Il est frappant de voir comment le Flamand bruxellois a reconnu en l’Empereur des traits qui lui sont propres – reconnaissance confirmée par les faits – et comment cette affinité a suscité, dès les premières heures, un accueil chaleureux à l’égard de Guillaume II.
Cependant, cette visite impériale ne devrait pas profiter uniquement à l’Empereur, mais également aux Belges. Et, en toute logique, les Belges le méritent. En cela, leur mérite ne restera pas sans récompense.
Cette visite impériale n’était pas une visite politique. Elle n’avait rien à voir avec une alliance, une entente, ni même avec une réaffirmation de l’indépendance de la Belgique. Ce n’est pas parce que l’Empereur Guillaume a transféré ses activités à Bruxelles du 25 au 27 octobre qu’un quelconque changement pourrait avoir lieu sur la carte de l’Europe. Et, en cas de guerre, nous resterions probablement ce que nous sommes depuis des siècles : « le champ de bataille de l’univers. »
Nous ne pouvons même pas dire que les liens d’amitié entre nos deux pays se sont resserrés ; ils ne pouvaient l’être davantage : l’Allemagne nous enserre déjà par son industrie, son commerce, et son système bancaire. En nous en plaignons-nous ? Non, car nous ne saurions nous en passer. Nous acceptons volontiers cette amitié, et nous en sommes même satisfaits, car ce qui compte pour nous, c’est d’en tirer le plus grand avantage possible ; et cela, nous le faisons de plus en plus.

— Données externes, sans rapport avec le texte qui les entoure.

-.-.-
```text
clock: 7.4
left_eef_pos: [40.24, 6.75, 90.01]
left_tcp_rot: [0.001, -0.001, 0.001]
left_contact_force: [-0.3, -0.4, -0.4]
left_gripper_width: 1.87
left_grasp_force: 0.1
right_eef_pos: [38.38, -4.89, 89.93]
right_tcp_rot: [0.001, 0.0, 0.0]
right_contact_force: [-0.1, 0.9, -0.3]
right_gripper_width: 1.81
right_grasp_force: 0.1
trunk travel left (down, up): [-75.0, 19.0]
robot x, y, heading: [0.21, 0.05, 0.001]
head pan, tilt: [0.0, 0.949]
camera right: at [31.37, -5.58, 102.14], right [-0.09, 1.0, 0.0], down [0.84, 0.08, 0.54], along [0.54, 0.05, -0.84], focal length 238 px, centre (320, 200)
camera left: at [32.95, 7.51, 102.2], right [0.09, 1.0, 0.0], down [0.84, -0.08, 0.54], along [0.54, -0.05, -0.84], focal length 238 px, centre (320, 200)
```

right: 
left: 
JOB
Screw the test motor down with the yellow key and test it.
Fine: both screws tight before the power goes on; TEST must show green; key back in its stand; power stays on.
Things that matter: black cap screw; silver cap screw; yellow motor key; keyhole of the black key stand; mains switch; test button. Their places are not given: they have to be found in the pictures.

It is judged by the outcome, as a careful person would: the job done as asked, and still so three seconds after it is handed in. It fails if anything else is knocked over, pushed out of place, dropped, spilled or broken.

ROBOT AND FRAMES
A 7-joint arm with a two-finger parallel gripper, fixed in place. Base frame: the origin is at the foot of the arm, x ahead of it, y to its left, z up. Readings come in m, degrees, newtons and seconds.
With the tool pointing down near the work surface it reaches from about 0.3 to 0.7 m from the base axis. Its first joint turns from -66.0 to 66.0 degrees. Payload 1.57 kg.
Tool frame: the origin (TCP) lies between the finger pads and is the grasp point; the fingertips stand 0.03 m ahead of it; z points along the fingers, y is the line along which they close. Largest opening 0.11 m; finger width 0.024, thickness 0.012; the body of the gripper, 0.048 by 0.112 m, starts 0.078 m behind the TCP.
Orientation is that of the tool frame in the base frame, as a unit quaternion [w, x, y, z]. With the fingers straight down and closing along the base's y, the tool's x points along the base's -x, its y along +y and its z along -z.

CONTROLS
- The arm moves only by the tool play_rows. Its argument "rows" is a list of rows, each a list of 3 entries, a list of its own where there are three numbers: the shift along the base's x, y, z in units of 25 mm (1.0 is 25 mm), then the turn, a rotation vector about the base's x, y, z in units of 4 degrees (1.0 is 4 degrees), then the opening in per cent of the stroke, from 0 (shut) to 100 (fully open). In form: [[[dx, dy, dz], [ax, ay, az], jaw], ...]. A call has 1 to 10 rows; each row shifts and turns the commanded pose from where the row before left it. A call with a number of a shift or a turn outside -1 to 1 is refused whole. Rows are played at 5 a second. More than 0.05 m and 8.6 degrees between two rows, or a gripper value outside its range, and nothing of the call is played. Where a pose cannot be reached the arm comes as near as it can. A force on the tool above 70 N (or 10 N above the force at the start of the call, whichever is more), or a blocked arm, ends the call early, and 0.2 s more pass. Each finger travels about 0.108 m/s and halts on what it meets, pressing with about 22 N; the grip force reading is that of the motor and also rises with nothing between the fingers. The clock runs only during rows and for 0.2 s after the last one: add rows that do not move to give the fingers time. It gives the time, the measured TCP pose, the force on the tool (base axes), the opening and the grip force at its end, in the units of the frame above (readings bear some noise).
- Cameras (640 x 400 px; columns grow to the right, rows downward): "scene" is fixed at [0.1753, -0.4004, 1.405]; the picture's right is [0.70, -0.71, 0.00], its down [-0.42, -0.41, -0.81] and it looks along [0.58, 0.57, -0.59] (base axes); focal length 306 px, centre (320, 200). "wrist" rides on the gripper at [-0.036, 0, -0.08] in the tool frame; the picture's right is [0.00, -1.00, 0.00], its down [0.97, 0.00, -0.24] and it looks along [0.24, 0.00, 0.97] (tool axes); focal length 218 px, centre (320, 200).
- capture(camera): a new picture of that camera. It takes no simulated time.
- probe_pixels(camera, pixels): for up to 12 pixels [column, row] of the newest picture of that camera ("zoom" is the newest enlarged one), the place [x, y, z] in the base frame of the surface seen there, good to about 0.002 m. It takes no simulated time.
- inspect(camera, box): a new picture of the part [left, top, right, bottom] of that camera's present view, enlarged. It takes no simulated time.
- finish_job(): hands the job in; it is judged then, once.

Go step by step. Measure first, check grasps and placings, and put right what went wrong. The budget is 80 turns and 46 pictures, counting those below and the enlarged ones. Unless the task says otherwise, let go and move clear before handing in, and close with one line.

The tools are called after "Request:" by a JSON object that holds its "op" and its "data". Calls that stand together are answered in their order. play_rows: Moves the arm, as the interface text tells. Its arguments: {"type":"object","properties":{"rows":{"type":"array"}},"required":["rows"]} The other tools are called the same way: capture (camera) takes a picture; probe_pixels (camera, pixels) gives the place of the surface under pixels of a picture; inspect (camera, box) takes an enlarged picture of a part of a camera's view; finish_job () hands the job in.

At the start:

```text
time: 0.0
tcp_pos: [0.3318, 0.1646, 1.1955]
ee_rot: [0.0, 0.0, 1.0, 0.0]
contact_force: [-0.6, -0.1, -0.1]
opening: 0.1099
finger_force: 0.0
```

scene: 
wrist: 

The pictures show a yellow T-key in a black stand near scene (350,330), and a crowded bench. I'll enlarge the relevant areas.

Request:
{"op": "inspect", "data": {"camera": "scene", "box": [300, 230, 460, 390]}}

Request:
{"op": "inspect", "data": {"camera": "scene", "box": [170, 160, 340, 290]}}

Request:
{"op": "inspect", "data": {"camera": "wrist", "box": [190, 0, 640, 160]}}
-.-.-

Pas une visite politique, donc. Seulement une visite de souverain à souverain, où, par la volonté des deux monarques, leurs peuples respectifs ont été impliqués. Et... voyez : cet aspect familial et chaleureux de la visite de l’empereur à Bruxelles est peut-être, pour nous, Belges, ce qu’il y avait de mieux. Un petit pays comme le nôtre, malgré son indépendance reconnue, malgré sa vaillante petite armée que l’empereur Guillaume lui-même a dû admirer, n’est, en temps de guerre – je l’ai déjà dit – qu’une bouchée pour la grande nation qui jugerait opportun de fouler son territoire.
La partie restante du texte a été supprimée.